Electrode–electrolyte interfaces are the heart of electrochemical reactions. Activation of electrode surfaces by electrochemical pretreatment can endow electrodes with promoted physicochemical properties to facilitate electron-transfer kinetics during electrochemical reactions. However, comprehensive understanding of the activation mechanism, especially in aspects of surface chemical evolution is limited. Herein, we applied ToF-SIMS in combination with SEM imaging to investigate the electrochemical activation in different stages of gold electrode surfaces in hydrochloric acid solution.

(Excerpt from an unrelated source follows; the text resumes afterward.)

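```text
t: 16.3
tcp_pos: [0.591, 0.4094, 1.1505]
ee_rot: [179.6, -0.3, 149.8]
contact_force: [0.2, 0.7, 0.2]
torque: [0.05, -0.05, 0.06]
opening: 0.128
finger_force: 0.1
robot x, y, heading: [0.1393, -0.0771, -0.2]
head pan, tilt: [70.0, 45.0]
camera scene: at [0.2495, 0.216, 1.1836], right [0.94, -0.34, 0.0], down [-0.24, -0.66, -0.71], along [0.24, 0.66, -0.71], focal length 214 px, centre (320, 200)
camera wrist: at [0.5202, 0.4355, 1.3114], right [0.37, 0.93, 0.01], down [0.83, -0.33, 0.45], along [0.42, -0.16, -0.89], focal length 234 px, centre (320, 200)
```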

The results unraveled the complicated activation mechanism, which not only involved the surface reconstruction with formation of an ultra-thin layer of nanoparticles, but also the significantly altered outmost surface chemistry of the electrodes such as the efficient removal of poisonous surface contamination species. We demonstrate that with the virtues of ultra-high surface sensitivity, shallow information depth, and rich molecular characterization information, ToF-SIMS is a powerful technique for characterization of surface chemistry of electrodes/electrocatalysts. The promising applications of ToF-SIMS will advance the fundamental understanding of the surface chemistry-electrochemical/electrocatalytic activity relationship and facilitate the control and engineering of electrochemical interfaces with promoted performance.